Basically, what she wrote was, “I remember the first time Jackson met our son, who was just a few months old, and Jackson immediately came over and wanted to hold him, play with him. I’d never seen a non-Indian teenage boy do that before. And I still haven’t seen it.” I think she said there was another boy there that was his age, and it was not unusual for a teenage boy to give a baby the time of day when his peers are around. She said, “I was recently around teenage boys who understandably were focused on themselves and their peers, and I was reminded of how unusual that first encounter between our son and Jackson was. I want to encourage Jackson to continue being counter-cultural and nurturing his fathering skills, even at a young age.”

So I sent this to Jackson. I would say that he-

Jeff:
Did he love it?

Jeremy:
Yeah, he did. I’ve seen this. This is definitely true. I see this dynamic in other families, but definitely in our family. If a couple comes over with three or four little kids, our kids immediately engage with those little kids, especially when they’re really little and really fun. They have cousins that are really young. And part of this is just enjoying extended family relationships, valuing children, valuing family, valuing all those age groups. And not fixating on the modern definition of socialization is, “Do my kids feel comfortable with peers.” And then we checked the box.

Jeff:
Not even peers, but 12 month gap, right?

Jeremy:
Yes. Yeah, almost exactly their age.

Jeff:
If you go over one year, one day over, it’s no good.

Jeremy:
You literally think that’s what socialization is. But we don’t understand that, that our kids need to be socialized intergenerationally. That is so important, if family is going to be important. Because guess how many people in their family, your kids are going to be that are almost exactly their age? There might be a cousin somewhere, right?

Jeff:
Yeah.

Jeremy:
If family is the value, your kids have to value people that are older and younger than them, and know how to build relationships and engage with all those different age ranges. This is just a principle that I think our culture has almost no value for. So Jeff, how have you seen this play out?

Jeff:
I mean, I totally agree. It just comes down to normalization too. If you’re just constantly around intergenerational relationships when you’re encouraging it. I mean, one thing, yeah, I mean, obviously, it comes down to the other parent. But we think Kinsley is responsible enough and big enough where we almost encourage, and she eats it up. That’s part of it too. Anytime we have a family over with a baby, we ask, “Can she hold her?” And she wants to.

Jeremy:
Yeah.

Jeff:
Now it’s to the point where she asks, like, “Can I hold the baby? Can I be with the baby? Can I watch the baby?” Even the other night, it was the best. We had some friends over, they brought their one month old over, and she wanted to lay her down in a separate room where you could still hear, but not fully to bed, just laying down. And one month old, you can’t roll over, you can’t do anything. But just needed to keep an eye on, so Kinsley was just volunteering like, “Oh, I’ll just go watch it.” So she just went and sat with the baby and pet her hair for… Stuff like that.
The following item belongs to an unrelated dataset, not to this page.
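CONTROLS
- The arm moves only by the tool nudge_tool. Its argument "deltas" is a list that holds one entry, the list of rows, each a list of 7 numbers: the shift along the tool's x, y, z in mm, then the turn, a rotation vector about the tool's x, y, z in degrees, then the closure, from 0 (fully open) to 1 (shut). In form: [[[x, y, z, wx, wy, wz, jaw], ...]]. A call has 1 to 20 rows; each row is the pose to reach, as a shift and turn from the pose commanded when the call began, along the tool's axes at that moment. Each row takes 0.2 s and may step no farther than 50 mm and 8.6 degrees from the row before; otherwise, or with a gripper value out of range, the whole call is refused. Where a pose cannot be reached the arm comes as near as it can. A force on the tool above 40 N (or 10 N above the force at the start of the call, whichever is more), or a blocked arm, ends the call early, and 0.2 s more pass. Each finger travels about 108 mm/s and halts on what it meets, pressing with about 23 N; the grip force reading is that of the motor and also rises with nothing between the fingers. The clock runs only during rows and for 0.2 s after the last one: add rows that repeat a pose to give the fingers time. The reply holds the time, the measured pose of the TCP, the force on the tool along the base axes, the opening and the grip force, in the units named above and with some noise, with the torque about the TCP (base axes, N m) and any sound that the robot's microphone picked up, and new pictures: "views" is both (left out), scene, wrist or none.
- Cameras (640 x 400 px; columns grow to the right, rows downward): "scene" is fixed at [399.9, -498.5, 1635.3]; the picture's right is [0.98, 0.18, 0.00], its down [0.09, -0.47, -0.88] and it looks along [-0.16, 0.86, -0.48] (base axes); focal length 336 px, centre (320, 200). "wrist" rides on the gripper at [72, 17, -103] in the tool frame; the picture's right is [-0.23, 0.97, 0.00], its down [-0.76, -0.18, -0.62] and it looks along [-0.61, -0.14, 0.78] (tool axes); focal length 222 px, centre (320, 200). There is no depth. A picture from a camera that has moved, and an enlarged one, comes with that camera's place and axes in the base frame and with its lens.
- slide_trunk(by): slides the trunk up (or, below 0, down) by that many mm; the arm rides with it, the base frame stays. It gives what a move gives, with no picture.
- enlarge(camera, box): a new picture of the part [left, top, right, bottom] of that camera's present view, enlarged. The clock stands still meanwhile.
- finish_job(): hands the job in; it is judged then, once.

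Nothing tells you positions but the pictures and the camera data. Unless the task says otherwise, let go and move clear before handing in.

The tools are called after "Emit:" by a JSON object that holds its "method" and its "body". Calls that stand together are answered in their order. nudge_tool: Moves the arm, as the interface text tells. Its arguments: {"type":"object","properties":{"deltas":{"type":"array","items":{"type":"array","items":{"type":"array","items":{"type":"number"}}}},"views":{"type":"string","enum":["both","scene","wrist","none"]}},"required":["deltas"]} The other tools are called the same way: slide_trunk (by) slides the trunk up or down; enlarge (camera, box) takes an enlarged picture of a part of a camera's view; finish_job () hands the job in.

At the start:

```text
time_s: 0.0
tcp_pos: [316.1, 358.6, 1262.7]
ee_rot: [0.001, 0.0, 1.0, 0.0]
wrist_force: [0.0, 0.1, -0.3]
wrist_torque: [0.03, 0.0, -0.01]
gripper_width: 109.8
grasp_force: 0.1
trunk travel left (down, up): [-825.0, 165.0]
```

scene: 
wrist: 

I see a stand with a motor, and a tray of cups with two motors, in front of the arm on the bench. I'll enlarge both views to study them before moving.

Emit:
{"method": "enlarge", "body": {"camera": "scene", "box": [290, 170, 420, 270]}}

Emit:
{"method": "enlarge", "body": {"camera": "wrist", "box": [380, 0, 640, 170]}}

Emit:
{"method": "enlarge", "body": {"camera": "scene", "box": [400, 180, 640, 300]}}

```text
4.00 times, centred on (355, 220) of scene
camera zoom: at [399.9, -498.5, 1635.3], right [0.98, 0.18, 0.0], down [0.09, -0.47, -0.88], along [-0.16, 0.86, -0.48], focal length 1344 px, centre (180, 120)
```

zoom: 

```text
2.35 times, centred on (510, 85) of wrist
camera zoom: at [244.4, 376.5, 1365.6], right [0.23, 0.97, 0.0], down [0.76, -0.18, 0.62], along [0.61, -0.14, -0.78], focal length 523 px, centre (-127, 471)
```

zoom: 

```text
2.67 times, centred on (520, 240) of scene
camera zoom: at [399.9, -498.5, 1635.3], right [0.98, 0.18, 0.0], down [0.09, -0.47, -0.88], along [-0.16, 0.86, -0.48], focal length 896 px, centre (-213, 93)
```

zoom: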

That comes down to, I think, just normalizing those relationships, encouraging those relationships. I don’t think babies are as fragile as people think, so I think that’s the one that really… You really set yourself up to fail, in my opinion, where you’re constantly telling your toddler, “Don’t touch. Don’t touch. Watch out. Watch out. Be careful. Be careful.” Now, of course, hold the neck appropriately. Of course, it’s a baby. If you got a crazy kid that just doesn’t understand that, then we don’t want the baby to get hurt, but I think we overcrank that one.

Jeremy:
Yes.

Jeff:
That, literally, I think starts that. Of just, “Be with your friend, and that’s it. Don’t touch anyone, see anyone, talk to anyone else.”

Jeremy:
Right.

Jeff:
Like, no, let them talk to the babies and touch the babies and stuff like that. And it builds up that trust, that desire. And then, yeah, obviously, the older relationships, intergenerational relationships. And just giving credence to the fact that teenagers are so much, they’re adults in common culture, and, I mean, in cultures past.

Jeremy:
Right.

Jeff:
So these lies we believe of like, “Oh, they’re going to hate family, hate kids, hate babies. Not want to be around anyone.” If you’re feeding that, then you’re not helping it. So try to look for little fun ways to resist that. And that’s an easy one right there.